──────── Provided material

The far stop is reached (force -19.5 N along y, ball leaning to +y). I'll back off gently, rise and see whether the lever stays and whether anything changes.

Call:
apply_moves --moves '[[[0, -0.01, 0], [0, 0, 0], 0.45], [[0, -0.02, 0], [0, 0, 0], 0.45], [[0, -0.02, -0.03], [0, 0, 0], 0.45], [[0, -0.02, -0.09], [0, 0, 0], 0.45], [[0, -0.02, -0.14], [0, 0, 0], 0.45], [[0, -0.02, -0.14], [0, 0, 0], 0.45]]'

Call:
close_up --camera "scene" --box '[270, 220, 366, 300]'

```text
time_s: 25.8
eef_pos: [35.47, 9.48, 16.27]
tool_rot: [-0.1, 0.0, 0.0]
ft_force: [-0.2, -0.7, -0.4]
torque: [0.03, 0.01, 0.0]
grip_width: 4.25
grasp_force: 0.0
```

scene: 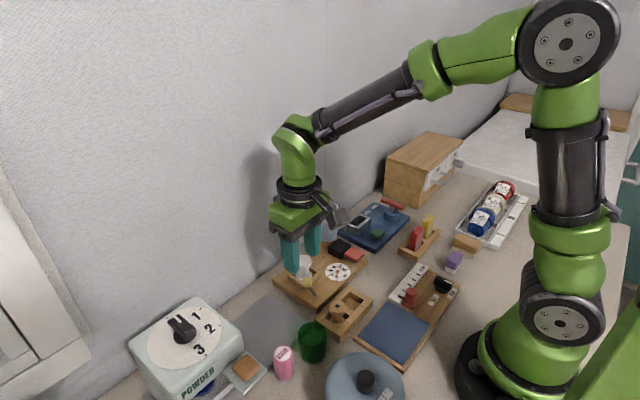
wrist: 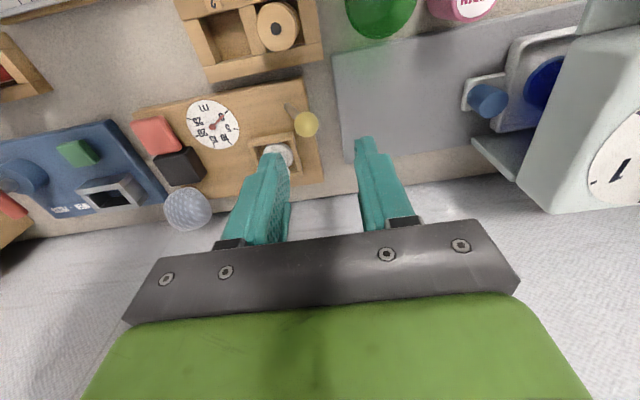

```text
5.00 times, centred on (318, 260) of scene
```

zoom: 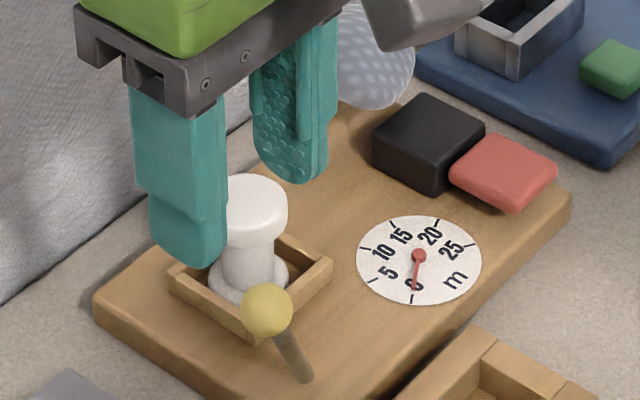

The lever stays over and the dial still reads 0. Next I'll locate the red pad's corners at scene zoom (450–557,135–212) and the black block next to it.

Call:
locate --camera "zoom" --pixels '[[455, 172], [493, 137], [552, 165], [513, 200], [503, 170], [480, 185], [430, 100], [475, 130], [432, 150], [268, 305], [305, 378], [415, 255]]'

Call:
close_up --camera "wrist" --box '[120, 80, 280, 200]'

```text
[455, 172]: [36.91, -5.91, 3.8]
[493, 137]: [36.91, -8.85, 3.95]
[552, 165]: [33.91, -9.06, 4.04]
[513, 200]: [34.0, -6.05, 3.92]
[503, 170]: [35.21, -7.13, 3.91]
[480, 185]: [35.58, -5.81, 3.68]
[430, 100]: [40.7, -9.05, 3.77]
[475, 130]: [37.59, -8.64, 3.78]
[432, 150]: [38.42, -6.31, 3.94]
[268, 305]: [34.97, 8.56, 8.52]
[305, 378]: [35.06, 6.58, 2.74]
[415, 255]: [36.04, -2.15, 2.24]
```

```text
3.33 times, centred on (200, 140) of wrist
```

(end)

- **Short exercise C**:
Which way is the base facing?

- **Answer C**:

────────────────
──────── Provided text

Whose school lunch is it anyway?

Government justifies its life by controlling yours


This is a rush transcript from "The Five," February 14, 2012. This copy may not be in its final form and may be updated.

GREG GUTFELD, CO-HOST: So, a North Carolina preschooler was forced to eat three chicken nuggets for lunch last month because the state employee told her the meal her mom had packed didn't meet government guidelines. The girl's turkey sandwich with banana chips and apple sauce missed the mark, so she was given an extra meal. They also billed the mom for the food because they can.

Anyhow, now, we got another war, this time it's on the brown bag. As the government assumes the feeding of your kid because clearly you can't be trusted, it eliminates crucial charm of childhood like the joy of watching your hangover mom using ketchup to make your PB&J. I never told her.

The grease spot at the bottom of your bag is the hot sun weaponizes the mayo worse than anthrax. And, of course, the fun of trading a Ho Ho for a Ding Dong. It has nothing to do with food. It's something we did in prison.

────────────────

- **Short exercise A**:
Extract from the provided text the words running from "GREG GUTFELD, CO-HOST: So, a" to "never told her.".
- **Short exercise B**:
Produce the text that comes next in the provided text.

- **Answer A**:
GREG GUTFELD, CO-HOST: So, a North Carolina preschooler was forced to eat three chicken nuggets for lunch last month because the state employee told her the meal her mom had packed didn't meet government guidelines. The girl's turkey sandwich with banana chips and apple sauce missed the mark, so she was given an extra meal. They also billed the mom for the food because they can.

Anyhow, now, we got another war, this time it's on the brown bag. As the government assumes the feeding of your kid because clearly you can't be trusted, it eliminates crucial charm of childhood like the joy of watching your hangover mom using ketchup to make your PB&J. I never told her.

- **Answer B**:
Anyway, I love this story for it reveals the absurdity of a government that justifies its life by controlling yours. If they prove your dangerous, they take over.

The real hypocrisy however resides among libs who scream, get the government out of bedrooms while remaining mum about this stuff. Maybe someone should stand behind them in bed and say, ah, I wouldn't do that if I were you, how fast would Bob Beckel vote for Ron Paul then?

Dana, I want to guess what kind of lunchbox you had as a child.


GUTFELD: Strawberry shortcake.

PERINO: No. Too old.

GUTFELD: Really?

PERINO: I had Holly Hobbie.

GUTFELD: Holly Hobbie.

PERINO: And then, not too long ago I was at the eastern market, they have flea market on Sundays, I was walking by. And someone that sells antiques was selling a Holly Hobbie lunchbox. It would have been nice.


PERINO: That's the one with the thermos.

GUTFELD: Yes. Like I would know, I had three older sisters so I knew everything.

Andrea, did you have a bag or lunch pail?

ANDREA TANTAROS, CO-HOST: I started off with a snow white pink lunch pail and then I went to brown bags. I matured. This was just last month.

GUTFELD: Eric, did you have Ted Nugget live free or die, had holster?

ERIC BOLLING, CO-HOST: I had a brown paper, not a holster.


GUTFELD: Not a holster. Yes, exactly.

BOLLING: No, I had brown paper bag. But I think if I had a choice at that age, I probably would have had Muppets.


TANTAROS: Really? Which Muppet?

PERINO: Like all of them?

BOLLING: Miss Piggy maybe.

PERINO: You're lying.

BOLLING: I'm lying.

GUTFELD: Bob, all this falls under the Department of Agriculture, isn't it time we just get rid of that department? Come on. They're going after people's sandwiches?

BOB BECKEL, CO-HOST: It's terrible.

GUTFELD: Giving them nuggets.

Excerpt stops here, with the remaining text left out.